Objective
Select from the data all lines with the word "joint".

Given data
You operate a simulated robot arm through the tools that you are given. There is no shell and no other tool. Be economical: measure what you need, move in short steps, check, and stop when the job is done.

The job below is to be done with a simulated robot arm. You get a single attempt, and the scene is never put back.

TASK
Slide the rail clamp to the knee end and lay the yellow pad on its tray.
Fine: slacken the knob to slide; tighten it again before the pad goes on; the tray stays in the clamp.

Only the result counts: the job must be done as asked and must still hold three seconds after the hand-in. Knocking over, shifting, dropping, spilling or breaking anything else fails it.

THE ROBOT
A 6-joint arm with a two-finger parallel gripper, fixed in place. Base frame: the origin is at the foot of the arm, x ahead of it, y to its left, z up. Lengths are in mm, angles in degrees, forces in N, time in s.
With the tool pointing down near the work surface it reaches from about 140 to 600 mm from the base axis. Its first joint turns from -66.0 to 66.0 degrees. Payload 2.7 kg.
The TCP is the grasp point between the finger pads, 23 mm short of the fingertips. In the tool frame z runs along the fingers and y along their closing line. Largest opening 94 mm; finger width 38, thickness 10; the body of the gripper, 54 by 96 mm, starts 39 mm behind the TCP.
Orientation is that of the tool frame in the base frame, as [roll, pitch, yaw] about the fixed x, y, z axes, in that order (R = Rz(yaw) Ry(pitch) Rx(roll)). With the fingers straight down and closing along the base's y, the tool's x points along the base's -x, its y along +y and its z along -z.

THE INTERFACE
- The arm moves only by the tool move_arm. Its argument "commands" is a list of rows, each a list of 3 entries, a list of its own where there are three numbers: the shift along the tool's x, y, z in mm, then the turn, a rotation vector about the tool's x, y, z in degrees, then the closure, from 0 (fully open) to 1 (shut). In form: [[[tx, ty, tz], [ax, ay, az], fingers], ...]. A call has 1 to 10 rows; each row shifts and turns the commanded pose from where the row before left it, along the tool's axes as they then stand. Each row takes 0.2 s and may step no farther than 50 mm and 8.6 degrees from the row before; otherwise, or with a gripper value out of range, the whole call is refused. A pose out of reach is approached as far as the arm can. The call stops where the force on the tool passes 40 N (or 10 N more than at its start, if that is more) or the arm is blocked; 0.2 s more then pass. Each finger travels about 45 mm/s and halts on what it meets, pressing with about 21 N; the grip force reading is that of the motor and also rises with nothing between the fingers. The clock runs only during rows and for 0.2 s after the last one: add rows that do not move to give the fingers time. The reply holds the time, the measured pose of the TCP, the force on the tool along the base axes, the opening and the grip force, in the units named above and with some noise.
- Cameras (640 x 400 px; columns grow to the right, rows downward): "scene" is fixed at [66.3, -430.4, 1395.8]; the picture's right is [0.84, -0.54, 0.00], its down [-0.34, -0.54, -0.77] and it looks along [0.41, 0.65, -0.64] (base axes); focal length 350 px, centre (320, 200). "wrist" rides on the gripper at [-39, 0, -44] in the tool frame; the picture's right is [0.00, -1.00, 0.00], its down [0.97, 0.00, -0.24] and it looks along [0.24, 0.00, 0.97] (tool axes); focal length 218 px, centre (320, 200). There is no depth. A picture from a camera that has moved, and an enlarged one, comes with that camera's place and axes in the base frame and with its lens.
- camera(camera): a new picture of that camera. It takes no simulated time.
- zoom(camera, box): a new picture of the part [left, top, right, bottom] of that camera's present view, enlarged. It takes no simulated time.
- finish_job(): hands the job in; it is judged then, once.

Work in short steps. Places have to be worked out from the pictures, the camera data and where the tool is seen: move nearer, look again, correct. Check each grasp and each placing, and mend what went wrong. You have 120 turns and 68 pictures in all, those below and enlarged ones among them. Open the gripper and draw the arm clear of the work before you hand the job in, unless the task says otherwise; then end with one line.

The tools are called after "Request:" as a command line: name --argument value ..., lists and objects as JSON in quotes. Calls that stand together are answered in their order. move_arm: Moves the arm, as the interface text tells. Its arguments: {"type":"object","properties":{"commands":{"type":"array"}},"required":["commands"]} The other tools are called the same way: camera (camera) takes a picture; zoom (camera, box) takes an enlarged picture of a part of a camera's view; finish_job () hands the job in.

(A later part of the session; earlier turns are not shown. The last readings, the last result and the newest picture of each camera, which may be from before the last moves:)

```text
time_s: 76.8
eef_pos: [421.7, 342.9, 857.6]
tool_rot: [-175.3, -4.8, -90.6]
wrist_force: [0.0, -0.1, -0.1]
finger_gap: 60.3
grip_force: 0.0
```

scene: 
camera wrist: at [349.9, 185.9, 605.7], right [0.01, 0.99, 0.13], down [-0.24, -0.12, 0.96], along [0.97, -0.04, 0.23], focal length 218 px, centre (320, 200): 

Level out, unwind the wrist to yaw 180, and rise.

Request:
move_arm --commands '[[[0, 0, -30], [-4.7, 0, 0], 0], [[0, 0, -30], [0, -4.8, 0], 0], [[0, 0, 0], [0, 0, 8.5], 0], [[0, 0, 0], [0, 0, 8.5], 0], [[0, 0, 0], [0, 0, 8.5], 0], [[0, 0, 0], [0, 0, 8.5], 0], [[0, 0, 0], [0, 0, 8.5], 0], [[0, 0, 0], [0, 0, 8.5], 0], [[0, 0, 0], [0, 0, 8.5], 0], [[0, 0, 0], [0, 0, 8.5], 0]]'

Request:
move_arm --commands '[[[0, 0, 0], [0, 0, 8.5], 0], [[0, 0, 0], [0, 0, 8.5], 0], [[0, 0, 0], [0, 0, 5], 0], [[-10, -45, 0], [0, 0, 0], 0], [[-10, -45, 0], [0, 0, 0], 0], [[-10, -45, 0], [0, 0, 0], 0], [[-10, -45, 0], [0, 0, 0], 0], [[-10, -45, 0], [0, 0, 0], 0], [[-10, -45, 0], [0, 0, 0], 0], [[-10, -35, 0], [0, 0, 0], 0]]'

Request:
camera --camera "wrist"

Task output
A 6-joint arm with a two-finger parallel gripper, fixed in place. Base frame: the origin is at the foot of the arm, x ahead of it, y to its left, z up. Lengths are in mm, angles in degrees, forces in N, time in s.
With the tool pointing down near the work surface it reaches from about 140 to 600 mm from the base axis. Its first joint turns from -66.0 to 66.0 degrees. Payload 2.7 kg.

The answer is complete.